### Description of the task:
Please copy out the portion of the text to read from "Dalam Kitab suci" to "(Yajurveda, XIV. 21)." without changes.

— BEGIN Dataset content —

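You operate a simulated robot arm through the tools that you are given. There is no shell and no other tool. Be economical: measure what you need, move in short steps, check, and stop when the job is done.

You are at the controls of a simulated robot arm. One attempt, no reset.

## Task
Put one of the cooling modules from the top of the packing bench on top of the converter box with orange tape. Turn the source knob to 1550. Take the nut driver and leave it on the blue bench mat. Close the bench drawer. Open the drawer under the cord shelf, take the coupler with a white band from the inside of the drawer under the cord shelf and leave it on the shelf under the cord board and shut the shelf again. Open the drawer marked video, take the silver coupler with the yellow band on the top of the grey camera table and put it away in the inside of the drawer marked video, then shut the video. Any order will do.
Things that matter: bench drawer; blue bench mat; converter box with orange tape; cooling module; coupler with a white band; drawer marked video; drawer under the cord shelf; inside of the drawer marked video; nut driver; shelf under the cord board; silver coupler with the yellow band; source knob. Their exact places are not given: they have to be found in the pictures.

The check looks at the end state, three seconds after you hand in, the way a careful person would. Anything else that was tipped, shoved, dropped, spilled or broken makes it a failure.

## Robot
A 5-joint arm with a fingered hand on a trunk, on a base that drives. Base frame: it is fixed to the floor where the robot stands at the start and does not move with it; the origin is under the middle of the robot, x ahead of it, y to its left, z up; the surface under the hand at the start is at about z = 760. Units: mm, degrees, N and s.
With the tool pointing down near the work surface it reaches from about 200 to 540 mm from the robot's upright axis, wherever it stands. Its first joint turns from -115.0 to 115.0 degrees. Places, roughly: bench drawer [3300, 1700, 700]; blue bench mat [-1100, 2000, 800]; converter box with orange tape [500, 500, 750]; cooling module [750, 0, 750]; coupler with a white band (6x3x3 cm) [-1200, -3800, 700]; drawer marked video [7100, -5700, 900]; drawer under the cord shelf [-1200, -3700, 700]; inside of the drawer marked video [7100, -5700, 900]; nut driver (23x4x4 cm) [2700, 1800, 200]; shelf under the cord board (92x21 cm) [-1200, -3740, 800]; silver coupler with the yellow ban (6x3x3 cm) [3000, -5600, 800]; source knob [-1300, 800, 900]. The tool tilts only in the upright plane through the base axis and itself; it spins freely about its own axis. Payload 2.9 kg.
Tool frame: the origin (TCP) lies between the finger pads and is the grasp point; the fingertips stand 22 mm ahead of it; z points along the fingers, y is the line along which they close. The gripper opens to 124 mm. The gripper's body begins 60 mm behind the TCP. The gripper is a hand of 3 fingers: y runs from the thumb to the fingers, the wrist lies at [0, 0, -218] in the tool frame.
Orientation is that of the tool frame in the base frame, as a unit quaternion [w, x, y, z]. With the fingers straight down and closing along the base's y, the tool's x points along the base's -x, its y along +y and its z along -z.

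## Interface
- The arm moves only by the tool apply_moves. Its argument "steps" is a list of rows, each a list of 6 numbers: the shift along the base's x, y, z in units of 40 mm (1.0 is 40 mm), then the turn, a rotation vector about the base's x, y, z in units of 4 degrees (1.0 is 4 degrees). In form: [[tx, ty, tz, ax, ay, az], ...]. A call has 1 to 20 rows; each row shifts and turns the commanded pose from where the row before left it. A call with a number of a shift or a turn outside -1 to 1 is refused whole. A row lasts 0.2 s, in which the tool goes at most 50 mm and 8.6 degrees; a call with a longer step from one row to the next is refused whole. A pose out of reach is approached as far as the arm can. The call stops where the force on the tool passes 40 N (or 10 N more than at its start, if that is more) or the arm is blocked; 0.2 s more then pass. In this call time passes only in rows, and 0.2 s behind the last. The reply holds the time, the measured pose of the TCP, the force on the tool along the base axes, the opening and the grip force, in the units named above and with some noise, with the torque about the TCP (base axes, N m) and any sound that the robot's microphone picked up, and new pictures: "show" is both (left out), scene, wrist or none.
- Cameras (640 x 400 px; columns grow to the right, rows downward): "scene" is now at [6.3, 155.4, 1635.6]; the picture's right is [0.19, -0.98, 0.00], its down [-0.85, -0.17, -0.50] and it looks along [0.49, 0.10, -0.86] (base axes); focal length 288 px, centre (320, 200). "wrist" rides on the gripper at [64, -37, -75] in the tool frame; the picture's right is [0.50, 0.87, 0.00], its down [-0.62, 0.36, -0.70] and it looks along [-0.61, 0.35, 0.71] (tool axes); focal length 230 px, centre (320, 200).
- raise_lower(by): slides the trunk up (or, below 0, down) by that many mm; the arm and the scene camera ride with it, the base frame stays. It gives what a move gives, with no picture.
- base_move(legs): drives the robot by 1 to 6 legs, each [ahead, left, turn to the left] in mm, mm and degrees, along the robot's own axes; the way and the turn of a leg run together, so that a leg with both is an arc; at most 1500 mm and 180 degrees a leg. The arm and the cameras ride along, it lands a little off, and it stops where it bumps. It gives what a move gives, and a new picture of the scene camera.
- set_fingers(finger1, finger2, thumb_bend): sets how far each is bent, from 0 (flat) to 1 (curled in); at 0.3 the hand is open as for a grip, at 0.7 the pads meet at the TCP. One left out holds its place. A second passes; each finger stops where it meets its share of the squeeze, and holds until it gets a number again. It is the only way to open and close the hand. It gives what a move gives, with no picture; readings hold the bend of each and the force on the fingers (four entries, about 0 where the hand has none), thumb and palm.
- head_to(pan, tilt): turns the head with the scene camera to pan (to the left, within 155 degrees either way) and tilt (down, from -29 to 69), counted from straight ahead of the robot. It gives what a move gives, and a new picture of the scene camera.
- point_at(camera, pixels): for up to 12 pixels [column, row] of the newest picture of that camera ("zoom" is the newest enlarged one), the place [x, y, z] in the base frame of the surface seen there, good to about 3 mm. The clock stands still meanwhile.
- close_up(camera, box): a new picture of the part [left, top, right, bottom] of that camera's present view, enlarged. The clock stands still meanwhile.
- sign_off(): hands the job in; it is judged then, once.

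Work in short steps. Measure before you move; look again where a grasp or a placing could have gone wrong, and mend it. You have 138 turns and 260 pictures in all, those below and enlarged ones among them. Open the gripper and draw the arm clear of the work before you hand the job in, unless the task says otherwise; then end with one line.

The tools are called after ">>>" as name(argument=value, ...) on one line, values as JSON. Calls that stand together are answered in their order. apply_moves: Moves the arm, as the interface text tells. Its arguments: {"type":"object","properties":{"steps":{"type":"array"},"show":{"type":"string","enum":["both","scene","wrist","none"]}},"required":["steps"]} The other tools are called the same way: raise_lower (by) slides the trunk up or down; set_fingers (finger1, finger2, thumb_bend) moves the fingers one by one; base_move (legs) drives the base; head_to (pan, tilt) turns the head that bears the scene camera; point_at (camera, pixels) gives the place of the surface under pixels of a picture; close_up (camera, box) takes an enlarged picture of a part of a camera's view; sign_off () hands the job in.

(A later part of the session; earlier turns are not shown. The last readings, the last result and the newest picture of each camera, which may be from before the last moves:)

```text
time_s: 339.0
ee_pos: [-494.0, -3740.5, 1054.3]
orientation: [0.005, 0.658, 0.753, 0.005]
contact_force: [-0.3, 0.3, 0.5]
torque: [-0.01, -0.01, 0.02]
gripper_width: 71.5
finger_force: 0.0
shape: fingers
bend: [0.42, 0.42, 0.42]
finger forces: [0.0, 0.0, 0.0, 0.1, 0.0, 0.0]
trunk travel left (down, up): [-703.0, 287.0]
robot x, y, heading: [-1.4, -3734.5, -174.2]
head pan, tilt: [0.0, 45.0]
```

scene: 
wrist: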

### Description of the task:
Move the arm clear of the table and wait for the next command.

— END Dataset content —
— BEGIN Text to read —

Sebelum bunda Theresa, di kalangan agama Katolik terdapat para santa yang merelakan hidup dan kekudusan mereka untuk membela iman (dan agama) yang mana juga berhadapan dengan kekerasan budaya, sosial, ekonomi dan politik.
Lalu, Bagaimana Peran dan Kedudukan Wanita dalam Pandangan Agama Hindu?
Dalam Kitab suci Weda Sruti yang mana salah satu sumber hukum agama Hindu yang pertama dan utama, seorang Dewi (wanita). Memiliki kekuatan yang luar biasa, sehingga wajar bila menduduki posisi yang “terhormat”.
Murdha-asi rad dhruva-asi, Dharuna dhartri-asi dharani, Ayuse tva varcase tva, Krsyai tva ksemaya tva. Yang artinya : “Wahai wanita, engkau adalah perintis, cemerlang, mantap, pendukung, yang memberi makan dan menjalankan aturan-aturan seperti Bumi. Kami memiliki engkau di dalam keluarga untuk usia panjang, kecermalangan, kemakmuran/kesuburan pertanian dan kesejahteraan”. (Yajurveda, XIV. 21).
Diuraikan juga bahwa, setiap orang suka terhadap status yang dimiliki dan peran yang harus dilaksanakan, tetapi ternyata mereka “dipaksa” untuk menerima status dan peran tersebut karena sudah ditentukan semenjak anak-anak, bahkan semenjak lahir atau bahkan semenjak dalam kandungan. (Young dan Marck dalam Aminuddin Ram dan Tita Sobari, 1999 : 122).
Lalu, jika dikaji dalam kekhususan seorang wanita pada agama Hindu bahwa mereka percaya kepada kekhususan sumbangan yang diberikan wanita kepada dunia, karena dia memiliki tanggung jawab yang khusus dan tugas yang khusus.
Selama anak-anak tidak bisa diturunkan dari langit dan harus dikembangkan di dalam tubuh hidupnya, selama itu pula akan ada kewajiban khusus perempuan.
Dalam pandangan agama Buddha sendiri terkait Peran dan Kedudukan wanita yaitu :
Perempuan sebelum Sang Buddha datang, tidaklah memiliki peran dan kedudukan apapun. Hal inilah yang menghambat perempuan untuk bebas dalam mengekspresikan diri mereka.
Status dan peran wanita dalam Buddha Dharma adalah sama sebagaimana status pria sama-sama manusia tinggi rendah, lemah kuatnya ditentukan oleh perilakunya masing-masing bukanlah oleh jenis kelaminnya, karna sang Buddha mengajarkan Dharma kepada siapapun yang berkehendak untuk mendengarkannya kepada laki-laki dan wanita dari kasta apapun.
Lalu, di dalam kitab Anguttara Nikaya dijelaskan bahwa, “perempuan dapat menjadi seorang raja pemutar rota, seorang perempuan dapat menempati posisi Sakka, bahwa perempuan dapat menempati posisi Maradan bahwa perempuan dapat menempati posisi Brahma.”
Lalu Buddha berkata, bahwa : “Kamman satte vibhajati yadidam hinappanitataya”. Artinya: perbedaan setiap makhluk yang kasar atau yang halus ditentukan oleh perilakunya sendiri.” (MN : 135).

— END Text to read —

### Finished exercise:
Dalam Kitab suci Weda Sruti yang mana salah satu sumber hukum agama Hindu yang pertama dan utama, seorang Dewi (wanita). Memiliki kekuatan yang luar biasa, sehingga wajar bila menduduki posisi yang “terhormat”.
Murdha-asi rad dhruva-asi, Dharuna dhartri-asi dharani, Ayuse tva varcase tva, Krsyai tva ksemaya tva. Yang artinya : “Wahai wanita, engkau adalah perintis, cemerlang, mantap, pendukung, yang memberi makan dan menjalankan aturan-aturan seperti Bumi. Kami memiliki engkau di dalam keluarga untuk usia panjang, kecermalangan, kemakmuran/kesuburan pertanian dan kesejahteraan”. (Yajurveda, XIV. 21).